Records of tool sessions
BEGIN
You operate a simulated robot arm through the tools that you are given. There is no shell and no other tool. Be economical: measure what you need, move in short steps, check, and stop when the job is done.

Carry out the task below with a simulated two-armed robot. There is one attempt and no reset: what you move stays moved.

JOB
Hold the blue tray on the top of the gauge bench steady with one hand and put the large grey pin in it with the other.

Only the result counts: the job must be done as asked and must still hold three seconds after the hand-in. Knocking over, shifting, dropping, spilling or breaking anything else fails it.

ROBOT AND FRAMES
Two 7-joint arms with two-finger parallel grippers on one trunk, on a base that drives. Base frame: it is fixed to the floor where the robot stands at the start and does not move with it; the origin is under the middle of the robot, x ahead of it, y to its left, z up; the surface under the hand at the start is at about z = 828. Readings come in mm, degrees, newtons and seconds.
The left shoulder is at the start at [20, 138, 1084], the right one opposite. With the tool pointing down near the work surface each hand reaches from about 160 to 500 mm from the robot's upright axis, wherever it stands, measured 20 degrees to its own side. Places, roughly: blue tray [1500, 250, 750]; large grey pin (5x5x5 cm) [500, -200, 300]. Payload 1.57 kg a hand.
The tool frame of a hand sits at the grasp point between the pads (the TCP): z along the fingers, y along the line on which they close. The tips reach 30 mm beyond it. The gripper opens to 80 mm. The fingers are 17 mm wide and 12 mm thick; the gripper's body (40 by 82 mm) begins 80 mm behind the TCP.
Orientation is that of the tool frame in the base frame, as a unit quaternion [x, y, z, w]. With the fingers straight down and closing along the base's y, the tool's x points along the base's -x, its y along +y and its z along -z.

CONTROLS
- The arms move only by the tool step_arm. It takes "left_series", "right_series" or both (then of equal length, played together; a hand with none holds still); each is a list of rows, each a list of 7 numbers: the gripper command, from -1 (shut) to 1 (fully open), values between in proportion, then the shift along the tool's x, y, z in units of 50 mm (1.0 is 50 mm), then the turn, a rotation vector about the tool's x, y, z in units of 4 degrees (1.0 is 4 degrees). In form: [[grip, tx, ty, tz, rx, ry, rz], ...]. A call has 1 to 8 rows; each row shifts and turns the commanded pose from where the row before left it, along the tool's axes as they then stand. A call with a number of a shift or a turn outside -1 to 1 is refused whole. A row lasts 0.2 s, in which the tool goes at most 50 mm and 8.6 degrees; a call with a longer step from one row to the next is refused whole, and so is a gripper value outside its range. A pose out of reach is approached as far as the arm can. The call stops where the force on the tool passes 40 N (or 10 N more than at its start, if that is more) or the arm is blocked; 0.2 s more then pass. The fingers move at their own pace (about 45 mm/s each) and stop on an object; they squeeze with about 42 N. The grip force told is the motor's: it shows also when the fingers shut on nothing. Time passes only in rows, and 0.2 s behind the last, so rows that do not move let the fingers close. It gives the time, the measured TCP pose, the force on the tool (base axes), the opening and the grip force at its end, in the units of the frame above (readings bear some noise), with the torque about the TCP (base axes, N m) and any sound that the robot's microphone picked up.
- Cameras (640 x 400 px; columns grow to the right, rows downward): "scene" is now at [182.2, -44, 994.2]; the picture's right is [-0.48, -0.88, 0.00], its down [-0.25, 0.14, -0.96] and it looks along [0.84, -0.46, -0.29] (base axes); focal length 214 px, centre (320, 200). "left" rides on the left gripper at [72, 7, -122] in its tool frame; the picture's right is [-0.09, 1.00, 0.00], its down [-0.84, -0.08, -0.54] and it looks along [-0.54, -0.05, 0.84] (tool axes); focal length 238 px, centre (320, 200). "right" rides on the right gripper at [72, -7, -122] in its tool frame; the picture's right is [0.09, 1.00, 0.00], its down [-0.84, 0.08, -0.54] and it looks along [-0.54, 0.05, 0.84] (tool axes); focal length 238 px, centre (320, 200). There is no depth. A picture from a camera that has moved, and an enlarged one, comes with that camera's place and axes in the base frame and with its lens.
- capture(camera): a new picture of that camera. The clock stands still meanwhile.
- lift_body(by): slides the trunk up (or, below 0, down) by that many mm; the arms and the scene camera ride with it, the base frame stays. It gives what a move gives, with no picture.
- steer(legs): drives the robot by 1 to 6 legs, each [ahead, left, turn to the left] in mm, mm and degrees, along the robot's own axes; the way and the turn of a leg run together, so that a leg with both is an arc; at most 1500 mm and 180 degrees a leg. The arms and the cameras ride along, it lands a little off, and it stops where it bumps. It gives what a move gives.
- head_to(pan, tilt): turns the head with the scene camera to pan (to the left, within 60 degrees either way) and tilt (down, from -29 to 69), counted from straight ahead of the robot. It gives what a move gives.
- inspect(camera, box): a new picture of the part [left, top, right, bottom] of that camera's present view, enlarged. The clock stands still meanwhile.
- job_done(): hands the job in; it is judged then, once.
END
BEGIN
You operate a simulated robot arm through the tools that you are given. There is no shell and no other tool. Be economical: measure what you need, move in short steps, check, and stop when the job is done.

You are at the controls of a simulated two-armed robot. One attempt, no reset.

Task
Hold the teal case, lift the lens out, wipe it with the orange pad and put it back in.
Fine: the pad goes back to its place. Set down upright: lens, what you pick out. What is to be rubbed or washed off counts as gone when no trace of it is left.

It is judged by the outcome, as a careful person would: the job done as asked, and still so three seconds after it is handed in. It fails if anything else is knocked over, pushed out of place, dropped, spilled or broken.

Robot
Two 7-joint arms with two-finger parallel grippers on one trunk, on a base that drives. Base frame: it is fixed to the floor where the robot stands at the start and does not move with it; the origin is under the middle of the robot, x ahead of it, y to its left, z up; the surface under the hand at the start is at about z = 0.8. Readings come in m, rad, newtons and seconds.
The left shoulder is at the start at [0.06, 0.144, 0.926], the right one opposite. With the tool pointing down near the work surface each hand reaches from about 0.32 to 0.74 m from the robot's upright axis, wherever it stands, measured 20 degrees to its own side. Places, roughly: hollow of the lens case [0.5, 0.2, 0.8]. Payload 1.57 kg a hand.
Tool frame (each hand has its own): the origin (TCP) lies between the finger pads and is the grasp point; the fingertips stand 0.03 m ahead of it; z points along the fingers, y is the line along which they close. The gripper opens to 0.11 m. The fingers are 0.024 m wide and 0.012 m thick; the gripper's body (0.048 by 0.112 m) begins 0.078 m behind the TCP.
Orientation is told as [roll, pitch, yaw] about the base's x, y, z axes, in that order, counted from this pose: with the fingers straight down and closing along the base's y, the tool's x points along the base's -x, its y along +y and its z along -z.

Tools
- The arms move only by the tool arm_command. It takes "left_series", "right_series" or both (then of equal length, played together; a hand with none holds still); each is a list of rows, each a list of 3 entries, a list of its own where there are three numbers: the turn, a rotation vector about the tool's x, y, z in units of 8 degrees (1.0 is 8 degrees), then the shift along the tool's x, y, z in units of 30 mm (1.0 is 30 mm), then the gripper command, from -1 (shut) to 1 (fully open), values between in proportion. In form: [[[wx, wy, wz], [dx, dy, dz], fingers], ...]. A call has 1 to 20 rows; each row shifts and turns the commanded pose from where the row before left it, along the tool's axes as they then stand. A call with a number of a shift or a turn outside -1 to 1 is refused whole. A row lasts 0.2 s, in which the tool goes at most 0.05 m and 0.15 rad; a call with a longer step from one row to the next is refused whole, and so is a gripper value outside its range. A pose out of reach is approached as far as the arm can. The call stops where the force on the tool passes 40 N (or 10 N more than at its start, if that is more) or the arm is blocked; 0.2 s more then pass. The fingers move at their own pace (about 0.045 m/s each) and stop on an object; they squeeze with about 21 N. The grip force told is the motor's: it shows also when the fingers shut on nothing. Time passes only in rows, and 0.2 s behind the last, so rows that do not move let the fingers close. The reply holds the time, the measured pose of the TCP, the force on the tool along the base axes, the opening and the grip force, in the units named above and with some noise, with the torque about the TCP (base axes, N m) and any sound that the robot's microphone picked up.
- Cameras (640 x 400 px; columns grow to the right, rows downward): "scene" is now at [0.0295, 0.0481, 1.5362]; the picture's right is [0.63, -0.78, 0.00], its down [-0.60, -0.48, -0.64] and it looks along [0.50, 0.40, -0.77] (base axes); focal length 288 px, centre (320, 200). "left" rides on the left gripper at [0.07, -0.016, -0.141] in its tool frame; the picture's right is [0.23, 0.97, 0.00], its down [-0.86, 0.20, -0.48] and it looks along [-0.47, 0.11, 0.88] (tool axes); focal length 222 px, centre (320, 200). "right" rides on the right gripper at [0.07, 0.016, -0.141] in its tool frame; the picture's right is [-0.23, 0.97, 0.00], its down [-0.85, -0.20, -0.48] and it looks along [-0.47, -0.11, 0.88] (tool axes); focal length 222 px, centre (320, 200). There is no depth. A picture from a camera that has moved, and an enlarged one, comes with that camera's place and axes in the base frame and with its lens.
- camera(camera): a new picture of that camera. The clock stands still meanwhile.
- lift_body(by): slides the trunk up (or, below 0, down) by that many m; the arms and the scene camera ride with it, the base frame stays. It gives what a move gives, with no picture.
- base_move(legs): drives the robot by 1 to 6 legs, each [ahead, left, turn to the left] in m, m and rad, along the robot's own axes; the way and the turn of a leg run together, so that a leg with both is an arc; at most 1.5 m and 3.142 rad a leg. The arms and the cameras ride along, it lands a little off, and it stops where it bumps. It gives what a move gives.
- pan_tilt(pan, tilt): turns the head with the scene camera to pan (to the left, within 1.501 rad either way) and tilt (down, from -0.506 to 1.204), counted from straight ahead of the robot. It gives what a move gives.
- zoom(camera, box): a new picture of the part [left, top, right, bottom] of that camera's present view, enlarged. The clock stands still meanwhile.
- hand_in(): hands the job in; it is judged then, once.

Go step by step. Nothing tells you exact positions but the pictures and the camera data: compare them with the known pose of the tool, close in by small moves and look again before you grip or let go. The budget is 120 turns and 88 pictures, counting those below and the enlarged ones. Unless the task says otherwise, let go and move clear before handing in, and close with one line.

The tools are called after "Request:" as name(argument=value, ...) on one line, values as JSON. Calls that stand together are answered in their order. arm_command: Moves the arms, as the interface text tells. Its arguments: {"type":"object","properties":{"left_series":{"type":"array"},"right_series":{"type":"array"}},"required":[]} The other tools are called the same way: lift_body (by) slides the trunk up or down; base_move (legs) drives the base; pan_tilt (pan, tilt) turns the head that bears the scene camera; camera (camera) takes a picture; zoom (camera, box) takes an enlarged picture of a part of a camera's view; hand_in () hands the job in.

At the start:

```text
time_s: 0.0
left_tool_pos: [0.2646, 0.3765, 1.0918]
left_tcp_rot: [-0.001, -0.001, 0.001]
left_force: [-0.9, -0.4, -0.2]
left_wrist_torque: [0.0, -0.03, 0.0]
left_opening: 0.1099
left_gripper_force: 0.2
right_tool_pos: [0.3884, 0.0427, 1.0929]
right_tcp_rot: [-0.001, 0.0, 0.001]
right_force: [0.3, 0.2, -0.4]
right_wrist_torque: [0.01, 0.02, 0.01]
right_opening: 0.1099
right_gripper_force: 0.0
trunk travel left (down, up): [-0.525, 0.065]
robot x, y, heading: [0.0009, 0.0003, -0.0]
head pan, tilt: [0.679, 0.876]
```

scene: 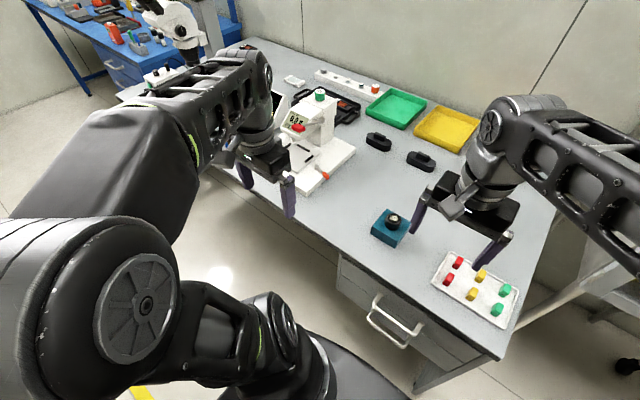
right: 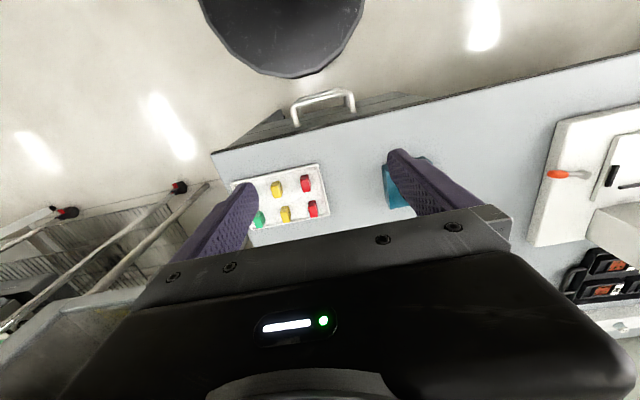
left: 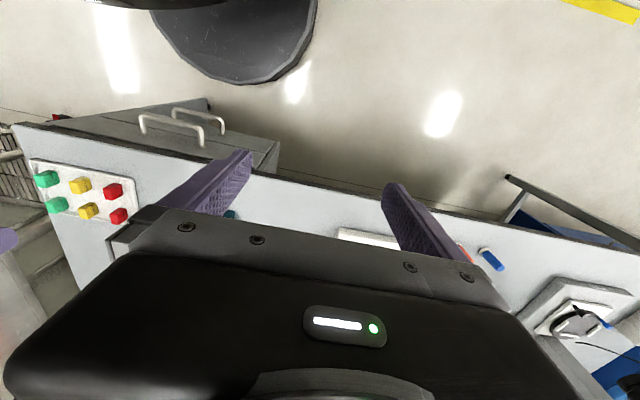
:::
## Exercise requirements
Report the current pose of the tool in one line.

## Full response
END
## Exercise requirements
Write out every line of the listing that holds the word "reset".

## Full response
Carry out the task below with a simulated two-armed robot. There is one attempt and no reset: what you move stays moved.
You are at the controls of a simulated two-armed robot. One attempt, no reset.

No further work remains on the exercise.